Just to summarize, because this is really important. You don't need supportive people in your life, you don't need for everyone to 100% believe in you before you go do the thing. Again, that will be great. Of course, it would be nice, but it's not a requirement. Just do it anyway. Do it in spite of those people. I don't think it's a good idea to take action and do something just to spite people. But you know, if you need something to kind of get you going, maybe that could be the thing that kind of pushes you into starting your writing journey. This is also an opportunity for you to find supportive people, right. There's an episode I did a couple of weeks ago about writing groups.
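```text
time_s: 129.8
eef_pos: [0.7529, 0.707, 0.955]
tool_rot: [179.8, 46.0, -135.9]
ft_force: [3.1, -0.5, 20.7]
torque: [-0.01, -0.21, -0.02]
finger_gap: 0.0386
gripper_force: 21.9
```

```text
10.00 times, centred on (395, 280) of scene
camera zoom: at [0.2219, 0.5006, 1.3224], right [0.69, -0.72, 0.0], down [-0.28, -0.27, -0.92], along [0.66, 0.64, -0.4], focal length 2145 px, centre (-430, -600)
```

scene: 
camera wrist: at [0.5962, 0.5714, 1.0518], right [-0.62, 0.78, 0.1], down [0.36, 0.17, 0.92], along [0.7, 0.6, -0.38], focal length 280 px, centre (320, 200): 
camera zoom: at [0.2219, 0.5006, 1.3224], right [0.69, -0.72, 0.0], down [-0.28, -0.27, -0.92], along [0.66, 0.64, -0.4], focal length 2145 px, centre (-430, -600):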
Writing groups are a fantastic way to get support from other writers, people who understand what you're doing. You know, going back to to sometimes people might express concern or have reservations because it's coming from a good place. Sometimes people just don't understand writing. They're not writers, they don't understand what it takes. They don't understand the market. So their concerns might just be they don't really understand how it works. So if you can find a writing community, find supportive people, it's going to make a difference.